Comme vous l’avez mentionné, certains disent que l’industrie japonaise n’a plus aucun avenir ou expriment des opinions négatives sur les consoles dédiées uniquement au jeu, mais je ne suis pas du tout de cet avis. Certes, l’environnement évolue au fil du temps, mais rien ne sert d’être pessimiste sur notre propre avenir. Et si nous trouvons notre place dans les temps présents, nous prospérerons.

Minami  :

C’est vrai. Dire que tout est dû à la conjoncture actuelle n’est qu’une excuse.
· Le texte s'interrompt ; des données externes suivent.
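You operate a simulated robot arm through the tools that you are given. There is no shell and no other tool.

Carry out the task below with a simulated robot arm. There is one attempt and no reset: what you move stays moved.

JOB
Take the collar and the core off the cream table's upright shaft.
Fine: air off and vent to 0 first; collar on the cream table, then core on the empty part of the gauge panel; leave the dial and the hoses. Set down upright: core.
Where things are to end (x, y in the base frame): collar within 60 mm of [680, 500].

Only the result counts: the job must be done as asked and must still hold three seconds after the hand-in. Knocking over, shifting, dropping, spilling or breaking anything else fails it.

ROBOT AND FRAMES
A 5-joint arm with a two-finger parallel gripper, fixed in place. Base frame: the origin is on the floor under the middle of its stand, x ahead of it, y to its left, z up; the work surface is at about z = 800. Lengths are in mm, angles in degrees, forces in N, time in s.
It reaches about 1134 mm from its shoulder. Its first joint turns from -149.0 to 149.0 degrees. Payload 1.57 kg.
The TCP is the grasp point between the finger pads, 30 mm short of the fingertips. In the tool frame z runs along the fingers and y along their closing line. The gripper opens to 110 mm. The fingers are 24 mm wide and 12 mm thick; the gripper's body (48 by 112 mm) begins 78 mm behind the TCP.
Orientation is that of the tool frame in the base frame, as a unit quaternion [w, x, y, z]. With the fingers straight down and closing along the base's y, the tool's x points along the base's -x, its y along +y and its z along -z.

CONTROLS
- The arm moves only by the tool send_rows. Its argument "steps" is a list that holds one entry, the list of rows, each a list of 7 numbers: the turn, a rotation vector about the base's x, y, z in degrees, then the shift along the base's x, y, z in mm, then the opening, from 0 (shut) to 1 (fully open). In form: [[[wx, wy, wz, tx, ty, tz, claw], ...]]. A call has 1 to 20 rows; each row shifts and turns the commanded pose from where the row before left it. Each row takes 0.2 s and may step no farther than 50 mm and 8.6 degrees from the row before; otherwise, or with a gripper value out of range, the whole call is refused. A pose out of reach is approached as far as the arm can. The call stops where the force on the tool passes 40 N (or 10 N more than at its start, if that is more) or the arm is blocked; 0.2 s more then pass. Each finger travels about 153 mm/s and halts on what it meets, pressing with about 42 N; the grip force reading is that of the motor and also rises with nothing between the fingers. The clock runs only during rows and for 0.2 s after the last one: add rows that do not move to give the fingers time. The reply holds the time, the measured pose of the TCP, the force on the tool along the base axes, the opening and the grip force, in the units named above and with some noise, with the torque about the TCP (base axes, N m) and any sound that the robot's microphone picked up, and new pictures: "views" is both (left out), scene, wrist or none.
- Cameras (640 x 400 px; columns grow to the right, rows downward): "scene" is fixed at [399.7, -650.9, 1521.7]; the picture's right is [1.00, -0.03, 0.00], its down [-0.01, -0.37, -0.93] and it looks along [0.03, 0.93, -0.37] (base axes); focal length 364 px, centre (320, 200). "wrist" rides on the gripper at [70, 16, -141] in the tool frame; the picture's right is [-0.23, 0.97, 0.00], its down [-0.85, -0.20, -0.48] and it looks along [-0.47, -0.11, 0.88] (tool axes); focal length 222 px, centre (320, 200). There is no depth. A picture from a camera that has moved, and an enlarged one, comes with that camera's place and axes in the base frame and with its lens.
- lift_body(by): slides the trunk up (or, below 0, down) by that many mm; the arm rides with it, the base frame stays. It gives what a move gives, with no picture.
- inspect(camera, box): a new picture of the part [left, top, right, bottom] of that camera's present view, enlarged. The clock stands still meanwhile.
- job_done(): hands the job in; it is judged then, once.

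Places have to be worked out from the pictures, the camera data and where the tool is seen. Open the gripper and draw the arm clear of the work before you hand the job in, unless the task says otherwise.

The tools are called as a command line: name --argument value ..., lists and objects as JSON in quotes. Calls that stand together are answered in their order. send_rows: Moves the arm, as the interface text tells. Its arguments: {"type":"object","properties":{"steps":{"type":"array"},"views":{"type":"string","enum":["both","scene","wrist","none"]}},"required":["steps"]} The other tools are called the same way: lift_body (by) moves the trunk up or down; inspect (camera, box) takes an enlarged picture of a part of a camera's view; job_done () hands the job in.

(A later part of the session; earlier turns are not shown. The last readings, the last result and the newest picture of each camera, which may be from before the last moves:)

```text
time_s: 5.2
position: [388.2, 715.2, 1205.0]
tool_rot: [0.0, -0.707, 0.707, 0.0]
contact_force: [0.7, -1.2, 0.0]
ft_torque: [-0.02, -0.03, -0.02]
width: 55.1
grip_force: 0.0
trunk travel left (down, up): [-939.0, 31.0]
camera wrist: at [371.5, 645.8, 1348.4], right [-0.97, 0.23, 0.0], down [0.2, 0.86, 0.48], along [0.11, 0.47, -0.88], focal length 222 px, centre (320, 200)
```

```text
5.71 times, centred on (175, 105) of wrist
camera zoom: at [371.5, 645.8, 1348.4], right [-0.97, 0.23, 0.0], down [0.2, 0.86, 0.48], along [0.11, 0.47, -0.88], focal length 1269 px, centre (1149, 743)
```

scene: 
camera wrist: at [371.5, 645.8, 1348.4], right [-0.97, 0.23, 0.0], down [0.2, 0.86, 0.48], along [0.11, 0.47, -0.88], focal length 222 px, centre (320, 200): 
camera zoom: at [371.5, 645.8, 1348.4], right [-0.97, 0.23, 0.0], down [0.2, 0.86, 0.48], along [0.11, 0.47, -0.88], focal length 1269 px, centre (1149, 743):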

Donc nous voulons être un studio qui puisse prospérer avec des jeux fabriqués au Japon.

Iwata  :

À l’avenir, quand vous aurez terminé d’autres jeux, il se peut que je fasse appel à vous pour de nouveaux « Iwata demande ». Et à ce que je vois, c’est bien parti pour. (rires)

Minami  :

Je veux vraiment que nous fassions de notre mieux pour ne pas trahir les attentes des joueurs et obtenir des résultats.

Inaba  :

Peut-être que Kamiya-san viendra la prochaine fois.

Iwata  :

Oui, je pense que je parlerai avec Kamiya-san de The Wonderful 10123.23. The Wonderful 101 : tout nouveau jeu d’action du concepteur de jeux Hideki Kamiya, qui est en cours de développement et sortira prochainement sur la console Wii U. Sa date de sortie n’est pas encore connue.

Minami  :

Je me demande ce qu’il aura à dire... (rires)

Inaba  :

Peut-être qu’il se plaindra. (rires)

Iwata  :

Hein ?

Inaba  :

Il aime bien ça. (rires)

Iwata  :

(rires) Merci de m’avoir accordé cet entretien.

Iwata Asks
Minami et Inaba  :

Merci à vous.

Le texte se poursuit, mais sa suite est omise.